- [DATA]:

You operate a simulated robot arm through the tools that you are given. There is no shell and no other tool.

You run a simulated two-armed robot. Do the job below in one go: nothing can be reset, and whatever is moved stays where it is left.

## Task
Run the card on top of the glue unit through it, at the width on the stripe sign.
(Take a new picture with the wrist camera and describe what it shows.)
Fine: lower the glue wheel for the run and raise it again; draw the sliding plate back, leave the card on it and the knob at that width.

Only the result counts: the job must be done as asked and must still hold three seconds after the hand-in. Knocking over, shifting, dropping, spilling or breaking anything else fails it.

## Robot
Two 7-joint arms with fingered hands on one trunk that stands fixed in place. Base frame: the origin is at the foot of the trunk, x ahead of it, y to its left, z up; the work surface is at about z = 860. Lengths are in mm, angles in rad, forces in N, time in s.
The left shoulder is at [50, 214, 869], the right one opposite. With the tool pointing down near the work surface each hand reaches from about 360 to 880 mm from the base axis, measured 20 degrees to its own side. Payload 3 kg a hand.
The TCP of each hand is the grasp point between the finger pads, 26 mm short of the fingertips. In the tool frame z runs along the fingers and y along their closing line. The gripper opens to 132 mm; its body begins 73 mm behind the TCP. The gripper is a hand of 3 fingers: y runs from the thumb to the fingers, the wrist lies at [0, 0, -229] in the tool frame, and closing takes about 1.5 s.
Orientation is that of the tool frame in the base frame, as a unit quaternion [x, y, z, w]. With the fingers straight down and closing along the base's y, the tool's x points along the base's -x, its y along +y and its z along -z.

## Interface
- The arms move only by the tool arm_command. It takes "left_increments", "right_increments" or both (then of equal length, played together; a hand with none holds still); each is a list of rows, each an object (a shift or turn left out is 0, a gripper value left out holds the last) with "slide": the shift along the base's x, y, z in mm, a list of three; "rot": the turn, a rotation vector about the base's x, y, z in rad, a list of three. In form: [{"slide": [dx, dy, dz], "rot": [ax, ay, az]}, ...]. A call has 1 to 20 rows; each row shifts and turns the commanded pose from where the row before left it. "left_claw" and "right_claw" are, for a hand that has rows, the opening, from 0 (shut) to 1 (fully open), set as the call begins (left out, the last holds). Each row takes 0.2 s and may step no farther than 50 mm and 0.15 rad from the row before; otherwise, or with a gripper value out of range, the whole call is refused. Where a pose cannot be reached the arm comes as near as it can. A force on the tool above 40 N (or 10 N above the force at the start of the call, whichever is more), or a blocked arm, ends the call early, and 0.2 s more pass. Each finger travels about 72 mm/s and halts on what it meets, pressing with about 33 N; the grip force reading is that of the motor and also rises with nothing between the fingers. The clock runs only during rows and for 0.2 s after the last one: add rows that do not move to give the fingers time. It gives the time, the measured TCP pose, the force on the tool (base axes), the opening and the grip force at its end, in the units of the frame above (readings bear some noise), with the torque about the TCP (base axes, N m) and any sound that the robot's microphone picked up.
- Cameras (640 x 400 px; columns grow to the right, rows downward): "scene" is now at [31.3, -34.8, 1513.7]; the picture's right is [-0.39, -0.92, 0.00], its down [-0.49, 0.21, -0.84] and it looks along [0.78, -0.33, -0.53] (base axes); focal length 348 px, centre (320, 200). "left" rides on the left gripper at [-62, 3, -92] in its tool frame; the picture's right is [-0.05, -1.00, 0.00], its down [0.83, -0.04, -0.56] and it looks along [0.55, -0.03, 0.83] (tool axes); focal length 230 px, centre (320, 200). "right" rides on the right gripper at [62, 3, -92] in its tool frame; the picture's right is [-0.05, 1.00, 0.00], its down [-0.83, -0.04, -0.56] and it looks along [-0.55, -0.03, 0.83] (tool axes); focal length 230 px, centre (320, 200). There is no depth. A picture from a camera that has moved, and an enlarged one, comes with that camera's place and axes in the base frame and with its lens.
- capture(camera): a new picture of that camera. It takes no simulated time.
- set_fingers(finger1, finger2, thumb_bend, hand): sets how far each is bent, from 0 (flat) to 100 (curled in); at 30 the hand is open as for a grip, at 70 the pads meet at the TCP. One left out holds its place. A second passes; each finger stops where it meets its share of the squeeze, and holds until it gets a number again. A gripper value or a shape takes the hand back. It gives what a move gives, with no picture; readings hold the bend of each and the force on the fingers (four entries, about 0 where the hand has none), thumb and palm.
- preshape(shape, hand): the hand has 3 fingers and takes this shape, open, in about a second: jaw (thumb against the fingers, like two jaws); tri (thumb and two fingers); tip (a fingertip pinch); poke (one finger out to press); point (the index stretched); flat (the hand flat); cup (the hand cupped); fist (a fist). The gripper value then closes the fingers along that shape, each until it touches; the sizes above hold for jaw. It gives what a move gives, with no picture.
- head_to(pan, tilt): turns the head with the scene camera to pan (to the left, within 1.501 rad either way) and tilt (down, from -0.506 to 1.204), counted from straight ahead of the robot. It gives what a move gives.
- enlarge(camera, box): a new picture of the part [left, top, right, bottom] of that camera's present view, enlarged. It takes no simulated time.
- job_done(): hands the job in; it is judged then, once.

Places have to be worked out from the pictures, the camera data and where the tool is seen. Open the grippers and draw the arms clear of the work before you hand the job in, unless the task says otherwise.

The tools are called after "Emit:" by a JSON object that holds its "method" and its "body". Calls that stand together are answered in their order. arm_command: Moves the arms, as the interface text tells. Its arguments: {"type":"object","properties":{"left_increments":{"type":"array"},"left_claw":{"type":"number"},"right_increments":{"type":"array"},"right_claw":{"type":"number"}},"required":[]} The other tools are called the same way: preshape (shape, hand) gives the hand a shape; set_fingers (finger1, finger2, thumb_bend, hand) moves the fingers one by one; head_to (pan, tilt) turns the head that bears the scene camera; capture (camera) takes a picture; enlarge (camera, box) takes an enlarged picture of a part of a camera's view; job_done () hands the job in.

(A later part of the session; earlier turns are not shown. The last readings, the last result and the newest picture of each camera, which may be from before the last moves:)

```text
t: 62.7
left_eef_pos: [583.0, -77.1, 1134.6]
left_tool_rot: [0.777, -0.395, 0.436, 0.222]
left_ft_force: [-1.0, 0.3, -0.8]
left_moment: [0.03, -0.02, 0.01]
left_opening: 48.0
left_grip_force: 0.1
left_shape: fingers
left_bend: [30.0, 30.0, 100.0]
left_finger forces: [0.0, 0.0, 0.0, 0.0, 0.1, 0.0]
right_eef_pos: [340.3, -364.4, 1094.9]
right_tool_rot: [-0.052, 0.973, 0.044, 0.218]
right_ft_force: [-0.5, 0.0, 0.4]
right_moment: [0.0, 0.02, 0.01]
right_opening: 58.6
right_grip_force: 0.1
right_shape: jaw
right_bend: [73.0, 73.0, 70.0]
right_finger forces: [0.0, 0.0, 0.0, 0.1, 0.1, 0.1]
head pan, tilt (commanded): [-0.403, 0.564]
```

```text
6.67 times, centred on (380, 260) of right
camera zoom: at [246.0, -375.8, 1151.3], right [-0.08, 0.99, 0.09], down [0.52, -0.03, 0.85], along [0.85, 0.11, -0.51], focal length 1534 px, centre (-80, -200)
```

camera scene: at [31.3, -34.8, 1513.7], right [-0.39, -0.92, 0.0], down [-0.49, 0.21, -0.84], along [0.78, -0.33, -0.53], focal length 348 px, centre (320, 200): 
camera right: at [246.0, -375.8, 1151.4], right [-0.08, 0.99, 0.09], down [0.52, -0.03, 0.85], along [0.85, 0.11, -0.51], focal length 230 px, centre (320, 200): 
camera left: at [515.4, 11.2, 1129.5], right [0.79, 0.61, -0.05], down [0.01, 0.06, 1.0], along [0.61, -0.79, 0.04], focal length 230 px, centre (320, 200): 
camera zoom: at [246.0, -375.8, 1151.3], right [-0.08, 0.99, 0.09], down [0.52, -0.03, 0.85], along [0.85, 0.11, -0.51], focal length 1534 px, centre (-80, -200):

- [REQUIRED WORK]: Your task is to repeat the data exactly, with nothing left out.

- [SOLUTION TO THE PROBLEM]:
You operate a simulated robot arm through the tools that you are given. There is no shell and no other tool.

You run a simulated two-armed robot. Do the job below in one go: nothing can be reset, and whatever is moved stays where it is left.

## Task
Run the card on top of the glue unit through it, at the width on the stripe sign.
(Take a new picture with the wrist camera and describe what it shows.)
Fine: lower the glue wheel for the run and raise it again; draw the sliding plate back, leave the card on it and the knob at that width.

Only the result counts: the job must be done as asked and must still hold three seconds after the hand-in. Knocking over, shifting, dropping, spilling or breaking anything else fails it.

## Robot
Two 7-joint arms with fingered hands on one trunk that stands fixed in place. Base frame: the origin is at the foot of the trunk, x ahead of it, y to its left, z up; the work surface is at about z = 860. Lengths are in mm, angles in rad, forces in N, time in s.
The left shoulder is at [50, 214, 869], the right one opposite. With the tool pointing down near the work surface each hand reaches from about 360 to 880 mm from the base axis, measured 20 degrees to its own side. Payload 3 kg a hand.
The TCP of each hand is the grasp point between the finger pads, 26 mm short of the fingertips. In the tool frame z runs along the fingers and y along their closing line. The gripper opens to 132 mm; its body begins 73 mm behind the TCP. The gripper is a hand of 3 fingers: y runs from the thumb to the fingers, the wrist lies at [0, 0, -229] in the tool frame, and closing takes about 1.5 s.
Orientation is that of the tool frame in the base frame, as a unit quaternion [x, y, z, w]. With the fingers straight down and closing along the base's y, the tool's x points along the base's -x, its y along +y and its z along -z.

## Interface
- The arms move only by the tool arm_command. It takes "left_increments", "right_increments" or both (then of equal length, played together; a hand with none holds still); each is a list of rows, each an object (a shift or turn left out is 0, a gripper value left out holds the last) with "slide": the shift along the base's x, y, z in mm, a list of three; "rot": the turn, a rotation vector about the base's x, y, z in rad, a list of three. In form: [{"slide": [dx, dy, dz], "rot": [ax, ay, az]}, ...]. A call has 1 to 20 rows; each row shifts and turns the commanded pose from where the row before left it. "left_claw" and "right_claw" are, for a hand that has rows, the opening, from 0 (shut) to 1 (fully open), set as the call begins (left out, the last holds). Each row takes 0.2 s and may step no farther than 50 mm and 0.15 rad from the row before; otherwise, or with a gripper value out of range, the whole call is refused. Where a pose cannot be reached the arm comes as near as it can. A force on the tool above 40 N (or 10 N above the force at the start of the call, whichever is more), or a blocked arm, ends the call early, and 0.2 s more pass. Each finger travels about 72 mm/s and halts on what it meets, pressing with about 33 N; the grip force reading is that of the motor and also rises with nothing between the fingers. The clock runs only during rows and for 0.2 s after the last one: add rows that do not move to give the fingers time. It gives the time, the measured TCP pose, the force on the tool (base axes), the opening and the grip force at its end, in the units of the frame above (readings bear some noise), with the torque about the TCP (base axes, N m) and any sound that the robot's microphone picked up.
- Cameras (640 x 400 px; columns grow to the right, rows downward): "scene" is now at [31.3, -34.8, 1513.7]; the picture's right is [-0.39, -0.92, 0.00], its down [-0.49, 0.21, -0.84] and it looks along [0.78, -0.33, -0.53] (base axes); focal length 348 px, centre (320, 200). "left" rides on the left gripper at [-62, 3, -92] in its tool frame; the picture's right is [-0.05, -1.00, 0.00], its down [0.83, -0.04, -0.56] and it looks along [0.55, -0.03, 0.83] (tool axes); focal length 230 px, centre (320, 200). "right" rides on the right gripper at [62, 3, -92] in its tool frame; the picture's right is [-0.05, 1.00, 0.00], its down [-0.83, -0.04, -0.56] and it looks along [-0.55, -0.03, 0.83] (tool axes); focal length 230 px, centre (320, 200). There is no depth. A picture from a camera that has moved, and an enlarged one, comes with that camera's place and axes in the base frame and with its lens.
- capture(camera): a new picture of that camera. It takes no simulated time.
- set_fingers(finger1, finger2, thumb_bend, hand): sets how far each is bent, from 0 (flat) to 100 (curled in); at 30 the hand is open as for a grip, at 70 the pads meet at the TCP. One left out holds its place. A second passes; each finger stops where it meets its share of the squeeze, and holds until it gets a number again. A gripper value or a shape takes the hand back. It gives what a move gives, with no picture; readings hold the bend of each and the force on the fingers (four entries, about 0 where the hand has none), thumb and palm.
- preshape(shape, hand): the hand has 3 fingers and takes this shape, open, in about a second: jaw (thumb against the fingers, like two jaws); tri (thumb and two fingers); tip (a fingertip pinch); poke (one finger out to press); point (the index stretched); flat (the hand flat); cup (the hand cupped); fist (a fist). The gripper value then closes the fingers along that shape, each until it touches; the sizes above hold for jaw. It gives what a move gives, with no picture.
- head_to(pan, tilt): turns the head with the scene camera to pan (to the left, within 1.501 rad either way) and tilt (down, from -0.506 to 1.204), counted from straight ahead of the robot. It gives what a move gives.
- enlarge(camera, box): a new picture of the part [left, top, right, bottom] of that camera's present view, enlarged. It takes no simulated time.
- job_done(): hands the job in; it is judged then, once.

Places have to be worked out from the pictures, the camera data and where the tool is seen. Open the grippers and draw the arms clear of the work before you hand the job in, unless the task says otherwise.

The tools are called after "Emit:" by a JSON object that holds its "method" and its "body". Calls that stand together are answered in their order. arm_command: Moves the arms, as the interface text tells. Its arguments: {"type":"object","properties":{"left_increments":{"type":"array"},"left_claw":{"type":"number"},"right_increments":{"type":"array"},"right_claw":{"type":"number"}},"required":[]} The other tools are called the same way: preshape (shape, hand) gives the hand a shape; set_fingers (finger1, finger2, thumb_bend, hand) moves the fingers one by one; head_to (pan, tilt) turns the head that bears the scene camera; capture (camera) takes a picture; enlarge (camera, box) takes an enlarged picture of a part of a camera's view; job_done () hands the job in.

(A later part of the session; earlier turns are not shown. The last readings, the last result and the newest picture of each camera, which may be from before the last moves:)

```text
t: 62.7
left_eef_pos: [583.0, -77.1, 1134.6]
left_tool_rot: [0.777, -0.395, 0.436, 0.222]
left_ft_force: [-1.0, 0.3, -0.8]
left_moment: [0.03, -0.02, 0.01]
left_opening: 48.0
left_grip_force: 0.1
left_shape: fingers
left_bend: [30.0, 30.0, 100.0]
left_finger forces: [0.0, 0.0, 0.0, 0.0, 0.1, 0.0]
right_eef_pos: [340.3, -364.4, 1094.9]
right_tool_rot: [-0.052, 0.973, 0.044, 0.218]
right_ft_force: [-0.5, 0.0, 0.4]
right_moment: [0.0, 0.02, 0.01]
right_opening: 58.6
right_grip_force: 0.1
right_shape: jaw
right_bend: [73.0, 73.0, 70.0]
right_finger forces: [0.0, 0.0, 0.0, 0.1, 0.1, 0.1]
head pan, tilt (commanded): [-0.403, 0.564]
```

```text
6.67 times, centred on (380, 260) of right
camera zoom: at [246.0, -375.8, 1151.3], right [-0.08, 0.99, 0.09], down [0.52, -0.03, 0.85], along [0.85, 0.11, -0.51], focal length 1534 px, centre (-80, -200)
```

camera scene: at [31.3, -34.8, 1513.7], right [-0.39, -0.92, 0.0], down [-0.49, 0.21, -0.84], along [0.78, -0.33, -0.53], focal length 348 px, centre (320, 200): 
camera right: at [246.0, -375.8, 1151.4], right [-0.08, 0.99, 0.09], down [0.52, -0.03, 0.85], along [0.85, 0.11, -0.51], focal length 230 px, centre (320, 200): 
camera left: at [515.4, 11.2, 1129.5], right [0.79, 0.61, -0.05], down [0.01, 0.06, 1.0], along [0.61, -0.79, 0.04], focal length 230 px, centre (320, 200): 
camera zoom: at [246.0, -375.8, 1151.3], right [-0.08, 0.99, 0.09], down [0.52, -0.03, 0.85], along [0.85, 0.11, -0.51], focal length 1534 px, centre (-80, -200):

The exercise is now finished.